What the exercise asks – Cite the provided text exactly. Begin with "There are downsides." and finish with "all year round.".

Provided text –
>> Begin
KTM Duke II 640 (2000 - 2006) review

An excellent motorbike for those looking for the rugged offroad approach to onroad riding

Ben Cope's picture
By Visordown on Sun, 26 May 2002 - 12:05

Details
Manufacturer:
KTM
Category:
Naked
Price:
£ 5995
Overall
3
Need Insurance?
If you can't wheelie one of these, then I'm a lavish spender
Quirky and cool in an un-cool KTM Duke kind of way
Low on comfort, the Duke will never be a long haul contender

Only four people including myself have ridden it but all have been impressed - it changes people's opinions this KTM Duke II does.

The three others - Darren and Richie from Ohlins, and scoot ed Daryll had a play when there was nothing better to do. They all returned with a Colgate grin a yard wide and the desire to have my bike in their shed.

Upon this evidence, it is plain to me now that if you happen to get your backside on a lofty supermoto saddle you could quite possibly be hooked. I was, and have continued to be all year. So it doesn't really surprise me that even tiny KTM dealers like Redline in

Leicestershire have seen sales increase over 700% since the early nineties. These things are taking off. And should the KTM not tickle your fancy, there are good alternatives about like the sexy CCM R30 (although the small tank limits its range). Are supermotos the future? Why not? They're  great fun, you sit high which is definitely safer down country lanes for views of the road ahead over the hedges, they're hellish for high speed cruising - which prolongs licence life - and to be honest, if you can't wheelie one of these, then I'm a lavish spender.

There are downsides. Firstly, I admit I've ridden my steed less in the winter months as you're exposed to the elements on one of these. To take these long term shots, my hands and body were caressing the warm air coming from the radiator ducts given half the chance. But overall, it's been a top laugh and I'm definitely considering getting some enduro wheels, then there would be fun (and sweat and tears) all year round.
>> End
Recorded information –
>> Begin
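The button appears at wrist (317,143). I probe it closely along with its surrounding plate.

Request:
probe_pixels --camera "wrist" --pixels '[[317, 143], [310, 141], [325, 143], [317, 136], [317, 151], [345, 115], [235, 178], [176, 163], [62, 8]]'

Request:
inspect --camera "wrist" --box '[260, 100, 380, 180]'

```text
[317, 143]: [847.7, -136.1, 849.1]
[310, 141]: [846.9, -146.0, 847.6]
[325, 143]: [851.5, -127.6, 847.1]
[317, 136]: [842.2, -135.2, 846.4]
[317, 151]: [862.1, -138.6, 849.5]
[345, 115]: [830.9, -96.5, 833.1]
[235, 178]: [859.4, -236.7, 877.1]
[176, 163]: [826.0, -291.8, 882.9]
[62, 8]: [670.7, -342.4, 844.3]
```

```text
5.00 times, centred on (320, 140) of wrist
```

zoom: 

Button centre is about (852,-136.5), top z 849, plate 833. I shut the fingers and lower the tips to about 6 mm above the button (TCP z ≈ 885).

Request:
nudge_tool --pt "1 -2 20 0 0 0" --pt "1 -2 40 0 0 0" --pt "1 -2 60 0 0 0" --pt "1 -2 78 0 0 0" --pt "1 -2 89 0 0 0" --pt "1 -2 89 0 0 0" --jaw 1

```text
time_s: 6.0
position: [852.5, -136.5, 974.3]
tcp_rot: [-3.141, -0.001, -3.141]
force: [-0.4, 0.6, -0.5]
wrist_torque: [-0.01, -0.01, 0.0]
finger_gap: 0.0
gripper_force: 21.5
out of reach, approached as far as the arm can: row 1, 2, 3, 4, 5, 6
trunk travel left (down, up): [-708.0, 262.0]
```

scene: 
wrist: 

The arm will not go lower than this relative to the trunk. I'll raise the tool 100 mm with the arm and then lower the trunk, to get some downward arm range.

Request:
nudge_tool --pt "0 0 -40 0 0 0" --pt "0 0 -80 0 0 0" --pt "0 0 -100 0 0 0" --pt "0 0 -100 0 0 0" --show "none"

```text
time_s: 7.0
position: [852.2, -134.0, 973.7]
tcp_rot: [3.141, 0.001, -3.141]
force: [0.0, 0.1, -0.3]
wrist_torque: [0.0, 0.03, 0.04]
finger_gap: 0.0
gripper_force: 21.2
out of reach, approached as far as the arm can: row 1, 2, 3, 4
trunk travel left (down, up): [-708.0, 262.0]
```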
>> End
Response to the exercise –
There are downsides. Firstly, I admit I've ridden my steed less in the winter months as you're exposed to the elements on one of these. To take these long term shots, my hands and body were caressing the warm air coming from the radiator ducts given half the chance. But overall, it's been a top laugh and I'm definitely considering getting some enduro wheels, then there would be fun (and sweat and tears) all year round.